Here's What You Need To Remember: If the Tsar Bomba explosion was a stunt, the other biggest Soviet tests weren't. 1962 was the last year of atmospheric nuclear tests for the Soviet Union and the United States, and both sides rushed to prove weapon designs.
The Bomb represents the ultimate expression of might, so the biggest bombs express that power to its extremes. The United States and the Soviet Union built bigger and bigger bombs to deter each other. Eventually, Washington stopped testing such large weapons due to improved accuracy of their delivery methods. Only 3 percent of the superpowers' stockpiles consisted of nuclear weapons with yields greater than four megatons, but those weapons more than any others symbolize the terror of nuclear war.
The Soviet Union's swift strides towards nuclear arms alarmed American officials in the 1950’s. "First Lightning" (called "Joe-1" in the West)—the first Soviet nuclear test—announced Moscow's new military power less than three months after lifting the Berlin Blockade in May 1949. The twenty-two-kiloton shot copied the U.S. Trinity test as closely as possible to achieve early success; the rushed development actually stalled the Soviet program for over a year, with the second test occurring in September 1951.
This phase of the Cold War went hot on the Korean Peninsula and President Truman gave the go-ahead for the "Super," as it was called. Edward Teller—a brilliant, vain and pugnacious physicist who fled Hungary for the United States to join the Manhattan Project—was smitten by the idea of thermonuclear fusion and argued forcefully for U.S. research into bigger bombs. Pursuit of the "Super" alarmed Soviet leaders and scientists. As they explored the possibility, however, the Soviets had an advantage over the Americans: lithium.
The first-ever hydrogen bomb blast, Ivy Mike, required American weaponeers to create an vast new industrial capacity for manufacturing liquid hydrogen in its "heavy" form of liquid deuterium. The Ivy Mike device was liquid-fueled and a handful of emergency-capability (EC) liquid-fuel bombs were later built; several B-36 bombers were modified to top off the liquid hydrogen in flight en route to their targets.
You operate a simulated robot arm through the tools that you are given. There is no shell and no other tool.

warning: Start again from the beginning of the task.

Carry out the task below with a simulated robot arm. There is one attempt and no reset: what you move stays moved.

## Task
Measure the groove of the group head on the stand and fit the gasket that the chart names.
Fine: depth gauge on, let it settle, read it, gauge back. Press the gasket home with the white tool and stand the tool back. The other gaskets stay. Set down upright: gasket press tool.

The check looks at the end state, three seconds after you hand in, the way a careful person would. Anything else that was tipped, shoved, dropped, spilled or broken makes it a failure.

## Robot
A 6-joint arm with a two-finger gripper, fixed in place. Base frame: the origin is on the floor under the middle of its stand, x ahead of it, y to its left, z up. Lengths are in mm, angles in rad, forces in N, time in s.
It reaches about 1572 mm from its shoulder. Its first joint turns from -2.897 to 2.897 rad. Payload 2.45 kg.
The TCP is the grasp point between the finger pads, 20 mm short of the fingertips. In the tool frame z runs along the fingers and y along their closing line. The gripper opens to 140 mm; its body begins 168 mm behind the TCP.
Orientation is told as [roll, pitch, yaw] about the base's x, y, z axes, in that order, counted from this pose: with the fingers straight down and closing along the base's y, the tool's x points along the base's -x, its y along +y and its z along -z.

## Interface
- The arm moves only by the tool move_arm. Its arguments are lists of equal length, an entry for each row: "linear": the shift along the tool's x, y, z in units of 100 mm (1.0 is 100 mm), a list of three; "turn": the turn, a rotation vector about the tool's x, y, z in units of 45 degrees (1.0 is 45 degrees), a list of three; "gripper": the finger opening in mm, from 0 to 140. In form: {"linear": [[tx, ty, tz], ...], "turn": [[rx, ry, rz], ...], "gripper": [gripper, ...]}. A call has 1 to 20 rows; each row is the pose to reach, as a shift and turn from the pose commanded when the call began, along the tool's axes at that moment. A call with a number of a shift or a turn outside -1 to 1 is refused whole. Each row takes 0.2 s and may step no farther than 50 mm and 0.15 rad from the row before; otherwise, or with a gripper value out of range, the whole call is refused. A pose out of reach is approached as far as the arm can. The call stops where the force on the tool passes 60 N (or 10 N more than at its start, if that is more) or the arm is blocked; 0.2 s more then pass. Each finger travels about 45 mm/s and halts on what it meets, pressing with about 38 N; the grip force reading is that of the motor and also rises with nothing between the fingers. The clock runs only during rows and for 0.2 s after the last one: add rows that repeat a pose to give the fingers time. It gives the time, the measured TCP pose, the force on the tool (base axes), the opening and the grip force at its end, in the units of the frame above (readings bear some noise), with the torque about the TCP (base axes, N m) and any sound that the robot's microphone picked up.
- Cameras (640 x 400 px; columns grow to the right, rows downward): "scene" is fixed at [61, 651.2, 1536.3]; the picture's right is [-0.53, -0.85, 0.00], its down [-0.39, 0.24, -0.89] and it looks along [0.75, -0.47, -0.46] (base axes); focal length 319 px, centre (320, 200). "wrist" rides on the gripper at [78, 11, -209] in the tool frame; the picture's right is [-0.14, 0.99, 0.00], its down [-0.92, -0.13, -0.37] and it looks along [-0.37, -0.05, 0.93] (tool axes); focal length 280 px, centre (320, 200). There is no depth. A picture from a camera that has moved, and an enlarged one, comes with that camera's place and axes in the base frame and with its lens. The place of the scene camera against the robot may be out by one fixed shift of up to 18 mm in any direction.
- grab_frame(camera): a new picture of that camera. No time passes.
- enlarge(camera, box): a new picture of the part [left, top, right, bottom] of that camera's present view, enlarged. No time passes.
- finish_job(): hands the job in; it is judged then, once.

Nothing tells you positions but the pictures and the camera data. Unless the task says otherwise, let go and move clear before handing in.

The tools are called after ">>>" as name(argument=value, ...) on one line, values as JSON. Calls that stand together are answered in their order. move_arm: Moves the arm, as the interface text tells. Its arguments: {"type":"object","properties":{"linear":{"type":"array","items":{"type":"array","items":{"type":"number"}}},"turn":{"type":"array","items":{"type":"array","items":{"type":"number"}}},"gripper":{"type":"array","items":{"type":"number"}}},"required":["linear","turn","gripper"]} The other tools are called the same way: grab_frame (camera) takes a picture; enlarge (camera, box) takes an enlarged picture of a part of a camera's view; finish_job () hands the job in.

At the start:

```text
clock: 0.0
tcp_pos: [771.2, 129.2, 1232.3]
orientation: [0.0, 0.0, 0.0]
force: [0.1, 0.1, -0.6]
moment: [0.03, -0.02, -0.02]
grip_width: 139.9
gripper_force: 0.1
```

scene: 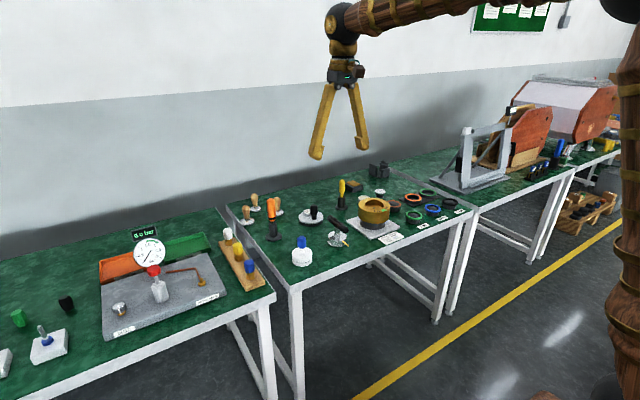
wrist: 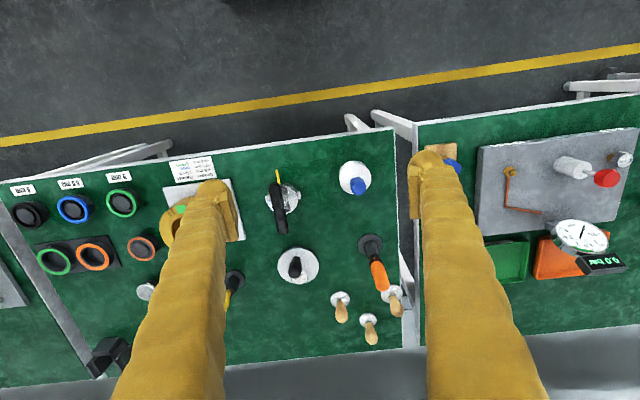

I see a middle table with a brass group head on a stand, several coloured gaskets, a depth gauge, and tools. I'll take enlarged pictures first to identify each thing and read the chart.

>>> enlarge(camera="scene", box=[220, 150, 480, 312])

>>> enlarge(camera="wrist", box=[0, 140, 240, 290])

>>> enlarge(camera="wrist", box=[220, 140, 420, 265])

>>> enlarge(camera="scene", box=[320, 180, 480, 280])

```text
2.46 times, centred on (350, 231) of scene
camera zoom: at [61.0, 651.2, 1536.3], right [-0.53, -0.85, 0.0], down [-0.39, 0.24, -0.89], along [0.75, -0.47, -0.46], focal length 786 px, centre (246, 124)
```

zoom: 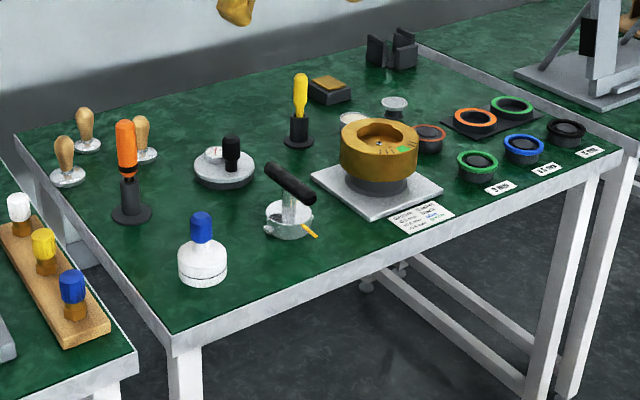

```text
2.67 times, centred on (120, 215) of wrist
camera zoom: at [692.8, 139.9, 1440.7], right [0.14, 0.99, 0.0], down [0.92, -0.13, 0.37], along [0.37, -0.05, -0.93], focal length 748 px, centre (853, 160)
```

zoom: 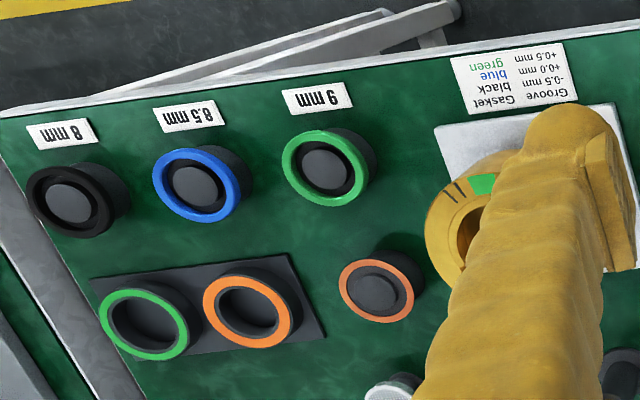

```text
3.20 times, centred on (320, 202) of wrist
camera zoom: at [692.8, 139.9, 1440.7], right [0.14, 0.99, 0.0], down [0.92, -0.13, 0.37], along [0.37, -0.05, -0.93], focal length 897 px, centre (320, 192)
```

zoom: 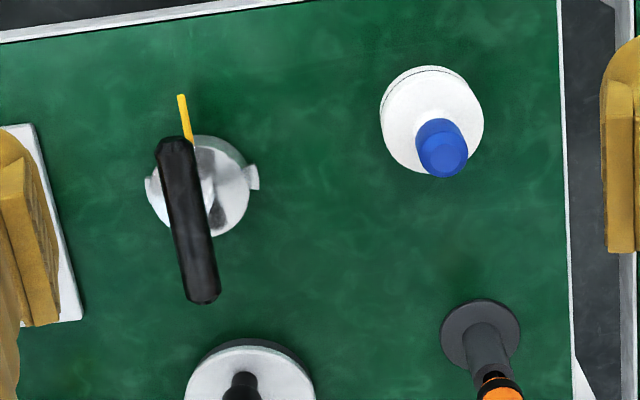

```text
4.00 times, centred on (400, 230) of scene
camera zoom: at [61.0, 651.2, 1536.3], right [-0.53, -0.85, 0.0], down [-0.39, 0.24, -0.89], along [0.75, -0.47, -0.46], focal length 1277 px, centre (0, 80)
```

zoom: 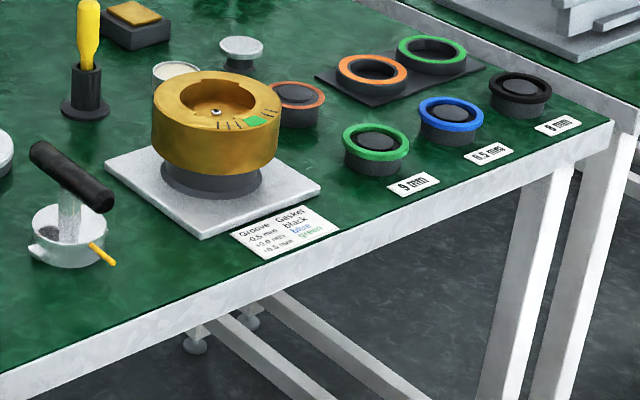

But the Soviets dispensed with liquid fuel for dry powdered lithium deuteride, a chemical compound of lithium metal and hydrogen gas. Lithium comes in two "flavors" or isotopes: Lithium-6 and Lithium-7. Lithium-7 was thought by both sides to be inert and unsuitable as bomb fuel. The Soviet Union had plentiful sources of Lithium-7, but the United States did not. As a result, Soviet weaponeers worked on dry-fuel bombs from the start. The fourth Soviet nuclear test in 1953 registered an impressive 400 kilotons from the "Sloika" design.
America’s disastrous Castle Bravo H-bomb test in 1954 revealed Lithium-6's fusion potential and provided the Soviet Union with needed information; a mere eighteen months elapsed between the Castle Bravo test and the Soviet test of November 1955: an air drop of a fully weaponized hydrogen bomb. At 1.6 megatons, the yield of RDS-37 was impressive—but it would be dwarfed by the monsters to come.
In 1958 the Soviet Union matched the America’s voluntary moratorium on nuclear testing; in September 1961, after raising the Berlin Wall, Nikita Khrushchev ordered testing resumed. On October 23, a 12.5-megaton airdrop pounded the high Arctic island of Novaya Zemlya. The resulting blast was nearly as large as Castle Yankee—America's second biggest test—but only the Soviet Union’s fifth-biggest.
The biggest bomb ever built or tested—the RDS-220 ("Big Ivan" or "Tsar Bomba")—rattled the planet one week later on October 30, 1961. The result of a crash program directed by Andrei Sahkarov, the Tsar Bomba was a conservative design accomplished with astonishing speed: in only four months. The 100-megaton (possibly 150-megaton) design was an impractical weapon—only a single modified Bear bomber could carry it, slowly—but a billy-hell of a propaganda show.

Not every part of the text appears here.